Wanczyk worked aboard the Aquarius, a search-and-rescue vessel operated by MSF and SOS Mediterranée. As a nurse, her role was to provide critical medical care to rescued migrants. After a rescue, Wanczyk and the medical team started working immediately to stabilize emergency medical cases. Once stabilized, non-emergency medical cases were consulted on the deck or in the onboard clinic. Wanczyk would treat patients for a variety of cases, including respiratory tract infections, skin diseases and generalized body pain.

Wanczyk was surprised to be treating cases of fuel burns, a common health concern among patients onboard. These burns occur from prolonged exposure to a mixture of salt water and fuel. "They are severe burns," says Wanczyk. "People are sitting in these fuel leaks for long periods of time." Wanczyk would wash the burns with soap and water, and apply a dressing afterwards. 

Dominika Wanczyk talks with a rescued migrant after an operation that pulled 99 people out of a sinking boat.

Critical rescue

With a medical team consisting of two nurses, a midwife and a doctor, and no way to anticipate how many people will be in need of rescue, it was imperative that everyone onboard could contribute. Last January, the team carried out a critical rescue of 99 people. After receiving notification of a vessel in distress, the Aquarius arrived to a chaotic scene with multiple people already in the water. Having inhaled fuel leaking from their boat, many migrants were confused and disoriented, adding to the already tense situation.

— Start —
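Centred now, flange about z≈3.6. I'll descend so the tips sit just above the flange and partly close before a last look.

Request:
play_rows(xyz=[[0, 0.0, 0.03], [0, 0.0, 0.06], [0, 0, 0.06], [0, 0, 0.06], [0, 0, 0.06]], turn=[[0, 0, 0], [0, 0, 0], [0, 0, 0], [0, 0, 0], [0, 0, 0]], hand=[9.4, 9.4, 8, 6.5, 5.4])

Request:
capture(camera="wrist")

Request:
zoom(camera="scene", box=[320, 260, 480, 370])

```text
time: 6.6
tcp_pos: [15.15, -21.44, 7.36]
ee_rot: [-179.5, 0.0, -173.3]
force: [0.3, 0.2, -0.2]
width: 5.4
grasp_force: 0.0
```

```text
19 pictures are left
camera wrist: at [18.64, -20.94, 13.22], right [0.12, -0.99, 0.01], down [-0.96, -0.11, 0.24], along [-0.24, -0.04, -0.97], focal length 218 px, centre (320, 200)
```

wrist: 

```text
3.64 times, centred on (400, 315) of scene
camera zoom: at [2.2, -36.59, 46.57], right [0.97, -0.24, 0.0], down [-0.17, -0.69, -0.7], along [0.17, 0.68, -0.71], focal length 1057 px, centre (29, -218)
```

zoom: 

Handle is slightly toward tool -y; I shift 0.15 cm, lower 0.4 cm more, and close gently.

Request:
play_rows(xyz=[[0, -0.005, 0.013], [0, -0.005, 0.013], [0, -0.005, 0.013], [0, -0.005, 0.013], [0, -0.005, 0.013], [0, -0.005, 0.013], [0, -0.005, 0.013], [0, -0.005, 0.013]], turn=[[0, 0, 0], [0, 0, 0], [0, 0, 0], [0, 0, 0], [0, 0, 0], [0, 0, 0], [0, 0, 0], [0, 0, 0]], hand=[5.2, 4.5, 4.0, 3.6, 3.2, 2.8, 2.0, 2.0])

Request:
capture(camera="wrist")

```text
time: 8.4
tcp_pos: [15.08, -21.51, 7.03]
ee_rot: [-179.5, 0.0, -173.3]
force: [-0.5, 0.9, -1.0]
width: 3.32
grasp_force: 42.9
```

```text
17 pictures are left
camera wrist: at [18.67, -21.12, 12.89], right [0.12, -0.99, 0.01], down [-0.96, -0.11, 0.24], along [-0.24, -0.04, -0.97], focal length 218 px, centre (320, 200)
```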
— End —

Everyone onboard the Aquarius worked quickly to distribute flotation devices, pull people out of the water and administer CPR. "It was our communications officer, a logistician and a journalist running resuscitations," says Wanczyk. "Everyone pulled together and did everything that they could."

In total, nine people were pulled out of the water without vital signs. Of those nine, seven were successfully resuscitated, six of whom were children. "All the children were awake and alert prior to being medically evacuated by an Italian navy helicopter," recalls Wanczyk. "In my medical career, I have never seen anything like this. It was miraculous."

An ongoing emergency

Reflecting on her time onboard the Aquarius, Wanczyk felt privileged to provide hands-on care and bear witness to people's stories. "It was an honour to be a point of hope in their traumatic journey," says Wanczyk. "I was so proud of our crew and team for making an effort to make everyone feel safe and to look after them, even in small gestures of kindness."

While not a solution to the ongoing situation in the Mediterranean, MSF's search-and-rescue operations serve to alleviate the number of deaths at sea, to provide critical medical care to migrants and to, at times, serve as a point of hope and reassurance in people’s journeys. However, until safe and legal migration alternatives are provided, hundreds of thousands of people will continue to make the dangerous journey across the Mediterranean.